WHAT TO WORK ON: Identify the lines that include the word "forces", then copy all of them.
* * * * *
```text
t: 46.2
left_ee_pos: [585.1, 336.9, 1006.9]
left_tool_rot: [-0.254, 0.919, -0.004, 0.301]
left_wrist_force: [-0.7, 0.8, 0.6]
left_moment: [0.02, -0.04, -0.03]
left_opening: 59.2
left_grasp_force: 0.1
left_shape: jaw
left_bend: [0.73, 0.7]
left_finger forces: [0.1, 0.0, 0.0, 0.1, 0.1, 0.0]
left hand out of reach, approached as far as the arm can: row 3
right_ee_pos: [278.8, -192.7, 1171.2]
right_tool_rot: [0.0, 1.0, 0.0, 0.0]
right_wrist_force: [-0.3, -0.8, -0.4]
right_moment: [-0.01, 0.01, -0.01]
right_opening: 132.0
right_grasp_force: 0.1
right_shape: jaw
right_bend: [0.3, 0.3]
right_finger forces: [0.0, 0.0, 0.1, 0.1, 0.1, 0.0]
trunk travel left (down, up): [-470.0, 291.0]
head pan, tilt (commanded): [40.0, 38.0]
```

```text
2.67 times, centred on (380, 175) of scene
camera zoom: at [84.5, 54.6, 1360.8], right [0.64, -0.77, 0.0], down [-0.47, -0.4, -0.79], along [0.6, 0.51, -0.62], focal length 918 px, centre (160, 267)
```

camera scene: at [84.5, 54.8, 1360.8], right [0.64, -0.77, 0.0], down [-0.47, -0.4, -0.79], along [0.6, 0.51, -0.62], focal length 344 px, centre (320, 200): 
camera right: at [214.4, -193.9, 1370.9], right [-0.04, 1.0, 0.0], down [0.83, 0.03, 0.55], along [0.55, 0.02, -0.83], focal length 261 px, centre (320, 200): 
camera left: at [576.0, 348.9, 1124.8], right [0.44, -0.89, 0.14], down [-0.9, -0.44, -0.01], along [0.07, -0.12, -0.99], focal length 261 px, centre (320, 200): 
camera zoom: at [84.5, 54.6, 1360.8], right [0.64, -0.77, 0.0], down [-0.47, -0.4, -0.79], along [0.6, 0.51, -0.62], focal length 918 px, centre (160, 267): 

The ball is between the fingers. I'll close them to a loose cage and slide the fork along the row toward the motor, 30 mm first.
* * * * *
EXERCISE OUTPUT:
left_finger forces: [0.1, 0.0, 0.0, 0.1, 0.1, 0.0]
right_finger forces: [0.0, 0.0, 0.1, 0.1, 0.1, 0.0]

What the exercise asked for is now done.